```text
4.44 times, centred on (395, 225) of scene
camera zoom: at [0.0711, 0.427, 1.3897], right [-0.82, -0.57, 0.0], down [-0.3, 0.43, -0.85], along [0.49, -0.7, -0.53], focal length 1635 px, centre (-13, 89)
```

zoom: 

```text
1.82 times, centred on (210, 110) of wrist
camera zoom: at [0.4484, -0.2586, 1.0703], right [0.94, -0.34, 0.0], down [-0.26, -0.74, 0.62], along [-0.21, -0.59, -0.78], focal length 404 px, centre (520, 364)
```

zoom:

__________________________________________________

Leave out every line without the string "right" and copy the rest.

→ **OUTPUT OF THE TASK**:
camera zoom: at [0.0711, 0.427, 1.3897], right [-0.82, -0.57, 0.0], down [-0.3, 0.43, -0.85], along [0.49, -0.7, -0.53], focal length 1635 px, centre (-13, 89)
camera zoom: at [0.4484, -0.2586, 1.0703], right [0.94, -0.34, 0.0], down [-0.26, -0.74, 0.62], along [-0.21, -0.59, -0.78], focal length 404 px, centre (520, 364)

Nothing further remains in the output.